## start PAGE EXTRACT

I am guessing you are referring to the experiment on this page: http://www.sciencebuddies.org/science-f ... p011.shtml
I will try to answer as many of these as I can. I believe most of these are answered in the webpage already though though.
2. What if the reflected ray isn't equal to θi ? Shall the reflected ray be ordered m=1 automatically ??
-- No, please see below:
"Rays farther from the normal than the reflected beam have order 1, +2, +3, etc. Rays closer to the normal have order −1, −2, −3, etc. In certain cases, for example very small d, some or all of the negative m orders may actually be diffracted through such a large angle that they are on the same side of the normal as the incident light. When the diffracted beam is on the same side of the normal as the incident light, the angle for the diffracted beam is negative.
In other words, if the reflected beam is on the right side of the your laser pointer (using the example on the website), the m order is negative where as if the reflected beam is on the left side of normal, that would be positive.
3. θi is placed to the right of the normal and there is a diffracted ray to the right of θi. What should this diffracted ray's order be ?? And the angle... is it positive or negative ??
- Please see answer to 2.
4. What if the computed d is negative ?? Is this reasonable or absurd ?? Or is there something wrong with substitution of values, especially the signs ??
- d is the spacing of the structure (in this case, the data tracks) so negative space is probably not correct.

## end PAGE EXTRACT

§ REQUIRED WORK:
1. Cite the page extract exactly. Begin with "In other words, if" and finish with "the signs ??".
2. Go on with the page extract that begins "I am guessing" from its last line.

## start INFORMATION PROVIDED

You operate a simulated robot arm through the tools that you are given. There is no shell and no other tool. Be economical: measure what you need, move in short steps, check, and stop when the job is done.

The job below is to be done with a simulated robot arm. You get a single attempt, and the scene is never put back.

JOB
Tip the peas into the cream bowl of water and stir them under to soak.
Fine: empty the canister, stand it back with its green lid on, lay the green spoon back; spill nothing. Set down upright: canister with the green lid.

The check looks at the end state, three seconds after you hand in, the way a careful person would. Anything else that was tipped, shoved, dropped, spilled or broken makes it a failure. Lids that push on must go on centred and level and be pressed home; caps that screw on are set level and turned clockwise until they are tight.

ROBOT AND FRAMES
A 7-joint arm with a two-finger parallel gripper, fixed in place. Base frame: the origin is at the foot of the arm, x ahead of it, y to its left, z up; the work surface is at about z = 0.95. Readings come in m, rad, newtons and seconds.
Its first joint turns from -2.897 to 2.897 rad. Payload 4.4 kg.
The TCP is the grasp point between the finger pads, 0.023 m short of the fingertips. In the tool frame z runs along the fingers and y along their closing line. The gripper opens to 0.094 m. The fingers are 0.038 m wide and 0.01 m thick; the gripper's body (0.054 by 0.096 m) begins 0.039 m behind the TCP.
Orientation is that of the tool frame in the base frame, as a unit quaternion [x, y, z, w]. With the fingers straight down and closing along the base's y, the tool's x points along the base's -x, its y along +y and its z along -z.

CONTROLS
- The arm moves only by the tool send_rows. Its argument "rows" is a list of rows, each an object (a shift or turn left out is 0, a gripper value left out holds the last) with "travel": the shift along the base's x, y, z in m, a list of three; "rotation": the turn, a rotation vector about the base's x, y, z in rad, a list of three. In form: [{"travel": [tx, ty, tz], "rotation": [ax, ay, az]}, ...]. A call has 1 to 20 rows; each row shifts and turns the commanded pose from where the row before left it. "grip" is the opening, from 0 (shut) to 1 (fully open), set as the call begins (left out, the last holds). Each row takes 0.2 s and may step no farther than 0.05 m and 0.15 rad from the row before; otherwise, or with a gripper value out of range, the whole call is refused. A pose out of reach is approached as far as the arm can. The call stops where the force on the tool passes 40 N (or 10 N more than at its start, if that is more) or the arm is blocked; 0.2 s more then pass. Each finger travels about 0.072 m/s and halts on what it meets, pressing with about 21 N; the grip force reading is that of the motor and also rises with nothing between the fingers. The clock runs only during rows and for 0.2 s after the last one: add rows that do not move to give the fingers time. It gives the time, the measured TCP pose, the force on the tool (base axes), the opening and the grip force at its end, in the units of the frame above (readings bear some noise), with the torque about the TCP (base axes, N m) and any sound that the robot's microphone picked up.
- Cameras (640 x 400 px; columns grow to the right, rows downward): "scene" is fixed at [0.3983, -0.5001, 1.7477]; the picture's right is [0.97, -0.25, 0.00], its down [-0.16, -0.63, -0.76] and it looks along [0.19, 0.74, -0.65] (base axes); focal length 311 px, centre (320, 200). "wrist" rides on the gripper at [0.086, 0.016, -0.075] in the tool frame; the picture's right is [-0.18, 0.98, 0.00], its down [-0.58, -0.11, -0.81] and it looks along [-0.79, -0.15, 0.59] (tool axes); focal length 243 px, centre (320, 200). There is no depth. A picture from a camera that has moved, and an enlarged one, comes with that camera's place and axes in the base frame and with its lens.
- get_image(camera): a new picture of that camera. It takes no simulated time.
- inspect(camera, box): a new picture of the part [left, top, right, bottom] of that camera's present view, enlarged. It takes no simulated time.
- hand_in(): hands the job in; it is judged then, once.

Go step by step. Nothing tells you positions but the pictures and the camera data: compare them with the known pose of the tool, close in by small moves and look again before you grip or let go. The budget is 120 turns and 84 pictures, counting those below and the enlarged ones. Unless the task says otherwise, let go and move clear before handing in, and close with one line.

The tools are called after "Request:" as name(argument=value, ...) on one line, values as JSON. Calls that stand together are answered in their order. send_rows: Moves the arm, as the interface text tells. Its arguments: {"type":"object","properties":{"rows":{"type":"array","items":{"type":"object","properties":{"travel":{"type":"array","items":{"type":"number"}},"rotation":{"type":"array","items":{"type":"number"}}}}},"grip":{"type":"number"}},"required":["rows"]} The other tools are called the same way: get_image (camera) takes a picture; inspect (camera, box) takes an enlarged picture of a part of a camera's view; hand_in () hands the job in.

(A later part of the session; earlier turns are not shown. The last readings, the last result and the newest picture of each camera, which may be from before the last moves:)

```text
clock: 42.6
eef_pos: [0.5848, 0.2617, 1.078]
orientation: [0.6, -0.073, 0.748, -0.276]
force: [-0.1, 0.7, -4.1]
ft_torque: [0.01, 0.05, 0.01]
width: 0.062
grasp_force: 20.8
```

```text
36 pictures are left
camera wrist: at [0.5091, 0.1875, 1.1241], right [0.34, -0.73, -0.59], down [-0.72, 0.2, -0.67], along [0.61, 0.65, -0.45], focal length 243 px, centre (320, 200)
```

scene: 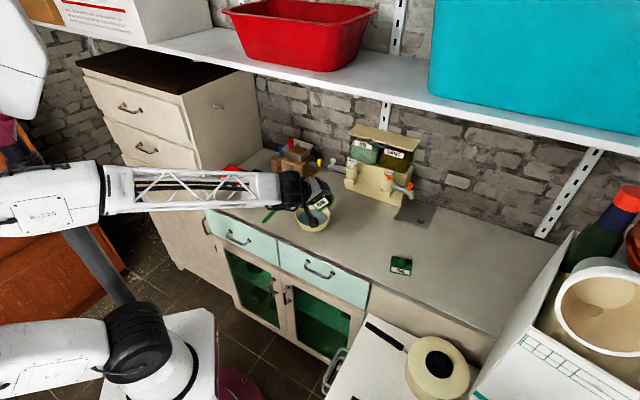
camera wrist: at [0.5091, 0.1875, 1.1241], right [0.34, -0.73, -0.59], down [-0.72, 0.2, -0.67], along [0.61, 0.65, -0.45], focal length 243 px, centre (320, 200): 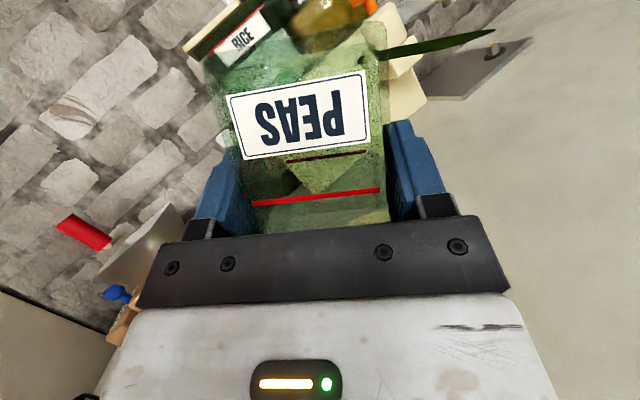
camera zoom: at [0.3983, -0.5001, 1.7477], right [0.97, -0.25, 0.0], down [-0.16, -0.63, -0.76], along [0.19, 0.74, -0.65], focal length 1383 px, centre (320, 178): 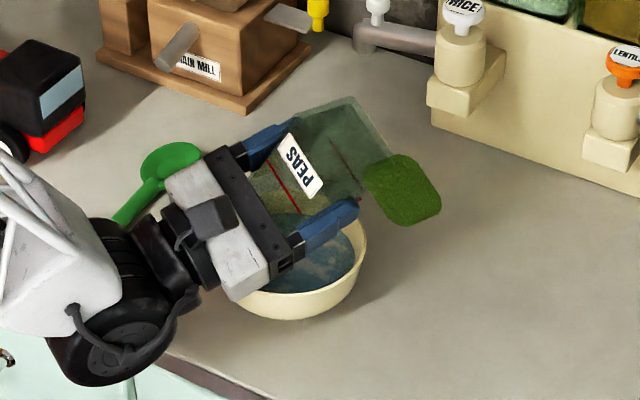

## end INFORMATION PROVIDED

§ EXERCISE RESPONSES:
1.
In other words, if the reflected beam is on the right side of the your laser pointer (using the example on the website), the m order is negative where as if the reflected beam is on the left side of normal, that would be positive.
3. θi is placed to the right of the normal and there is a diffracted ray to the right of θi. What should this diffracted ray's order be ?? And the angle... is it positive or negative ??
- Please see answer to 2.
4. What if the computed d is negative ?? Is this reasonable or absurd ?? Or is there something wrong with substitution of values, especially the signs ??

2.
5. What if the averaged d-values for some order of diffraction column is negative ?? Is this an error ?? What does this mean ?
6. Since it is mentioned that the d computed using the formula d=mλ/(sinθm-sinθi) is in nm when λ is in nm, how is the computed value used in determining data track spacing ?? Is it that when d is large, then the CD has low storage capacity or the other way around ??
How shall the computed d-values determine storage capacity of CD ??
- That I am afraid is not the entire story, you will also to consider the total number of "space" that's on disc. (A disc may also have multiple layers. This may be helpful: http://www.osta.org/technology/cdqa15.htm
7. In my thesis' Review of Related Literature, there's a part that says, "On a CD, the space between tracks is about 1.6 microns versus spacing on a DVD-R which is about 0.74-0.8 microns."
If so, how can nm be converted to microns ? Is it possible ?
- Yes, nm can be converted into microns. A nm is 1e-9 meter, while a micron is 1e-6 meter, i.e. 1 micron = 1000 nm.
8. Can nm be converted to MB to see if the storage capacity label of a CD matches with the computed ones ? If so, how ?
- Please see answer to #6
9. Lastly, how is the d=mλ/(sinθm-sinθi) formula derived ?? What is the relationship of each variable to each other ?? What are the principles supporting this formula ??
- Please reference the introduction of the experiment for a more detail explanation.
Hope this helps!